I've Been Meaning to Write this for Awhile - 10/29/19

Start from the beginning
                                    

The summer before moving to South Carolina we spent between my grandmas house (My moms side) and my nana's (Dad's). By the end we didn't enjoy going to grandmas house as much. We love her just as much, but the possibilities seemed to be endless at Nana's house. We weren't stuck sitting at a couch watching Family Feud all day with nothing to stimulate our minds. We grouped together and decided we would arrange to go to nana's house days earlier than we were supposed to, and I remember grandma's face when we told her. It broke my heart to see the pain in her eyes with just a simple, "oh." That's the first time in my life I remember feeling regret. A deep regret which I still can picture in my mind. It made me feel sick to my stomach after that, even at Nana's house. We were young, of course. We didn't understand. When our parents, states away, found out, they yelled at us but that memory is faint. Memories of them yelling at me drown out in my ears. Regardless of how much they yelled at me, it didn't change the fact that I became my own worst critic. Nothing they said could compare to the punishment I gave myself.

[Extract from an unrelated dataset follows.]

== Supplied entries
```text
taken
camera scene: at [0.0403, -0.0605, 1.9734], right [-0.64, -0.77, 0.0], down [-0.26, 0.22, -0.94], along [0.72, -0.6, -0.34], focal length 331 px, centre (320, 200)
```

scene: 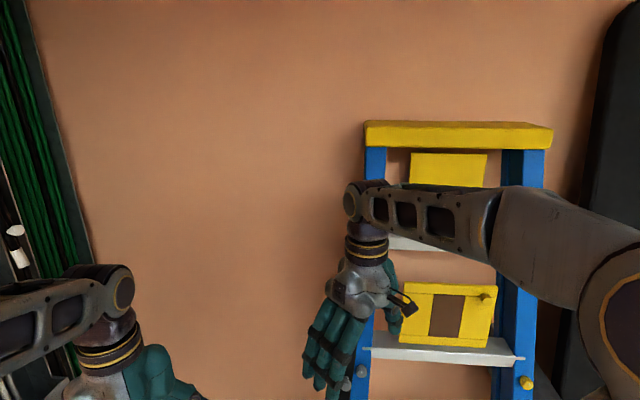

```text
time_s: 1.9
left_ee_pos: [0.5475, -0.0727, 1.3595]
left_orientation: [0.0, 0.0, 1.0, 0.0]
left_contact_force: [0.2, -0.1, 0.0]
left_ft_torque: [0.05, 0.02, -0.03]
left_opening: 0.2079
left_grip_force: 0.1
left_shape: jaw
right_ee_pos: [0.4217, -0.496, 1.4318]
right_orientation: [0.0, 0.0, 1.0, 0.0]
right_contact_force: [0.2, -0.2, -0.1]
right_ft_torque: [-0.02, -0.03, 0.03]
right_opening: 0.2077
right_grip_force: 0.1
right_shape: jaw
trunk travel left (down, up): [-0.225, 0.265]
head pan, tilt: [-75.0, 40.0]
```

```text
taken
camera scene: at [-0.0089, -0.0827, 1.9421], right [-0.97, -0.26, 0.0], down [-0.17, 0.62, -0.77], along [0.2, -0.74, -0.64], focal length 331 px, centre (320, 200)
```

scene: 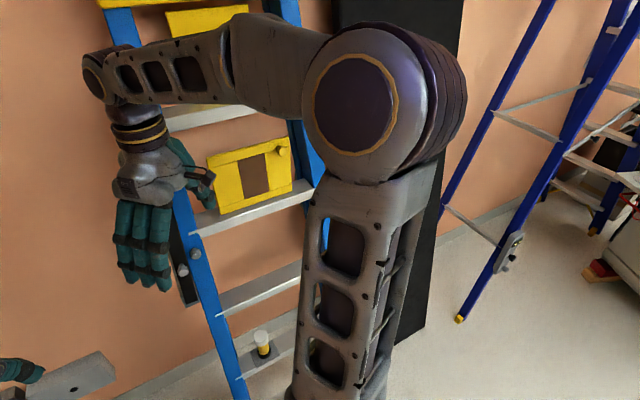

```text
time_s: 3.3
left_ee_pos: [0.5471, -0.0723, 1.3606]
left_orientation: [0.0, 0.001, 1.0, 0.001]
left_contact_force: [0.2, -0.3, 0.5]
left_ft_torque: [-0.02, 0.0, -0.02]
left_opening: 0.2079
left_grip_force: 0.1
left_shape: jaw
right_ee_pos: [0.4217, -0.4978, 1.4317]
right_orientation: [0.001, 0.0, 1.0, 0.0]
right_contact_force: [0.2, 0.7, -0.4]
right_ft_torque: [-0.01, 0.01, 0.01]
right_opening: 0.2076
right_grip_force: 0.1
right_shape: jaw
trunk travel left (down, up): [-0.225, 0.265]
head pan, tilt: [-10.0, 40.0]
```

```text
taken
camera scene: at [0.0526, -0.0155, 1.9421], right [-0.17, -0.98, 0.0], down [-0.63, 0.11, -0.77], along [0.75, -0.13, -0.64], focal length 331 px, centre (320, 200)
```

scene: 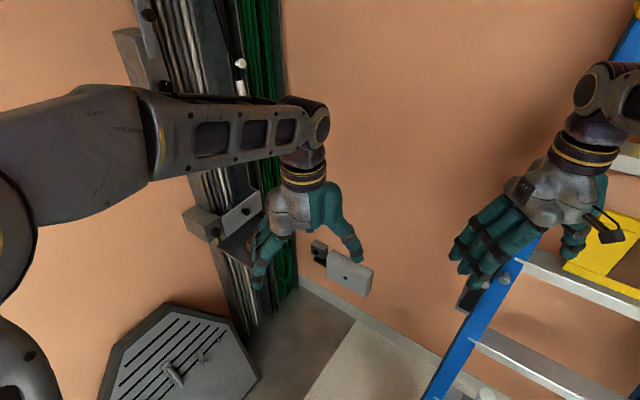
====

Hearing about my nana's death was the turning point in my life, yet at the time I didn't realize it. I didn't even know how to react when they told me. A stroke. We picked up my dad from work but I couldn't bring myself to look anywhere else except for out the window. When we made it to Alabama and to her house I remember going into her room and completely breaking down. My mom held me thinking it was the notes on the bathroom mirror which triggered me. The "you're worthless," "no one loves you," "you're ugly," didn't even phase me. How could it? I told myself the same things. Truth is, I missed her. It wasn't real until that moment I walked into her room and didn't see her typing behind her computer or watching Alfred Hitchcock. None of it was real until that moment. No more pops. I don't remember seeing him much after that. Addie slowly fell off too. She got pregnant at 17 and Pops disowned her. He got remarried and started a new life as if we never existed. As if I never existed. All of those memories meaningless. It didn't take me long to connect the dots between her "stroke" actually being a suicide. I never directly asked for the truth because I knew I wouldn't get it, but I knew.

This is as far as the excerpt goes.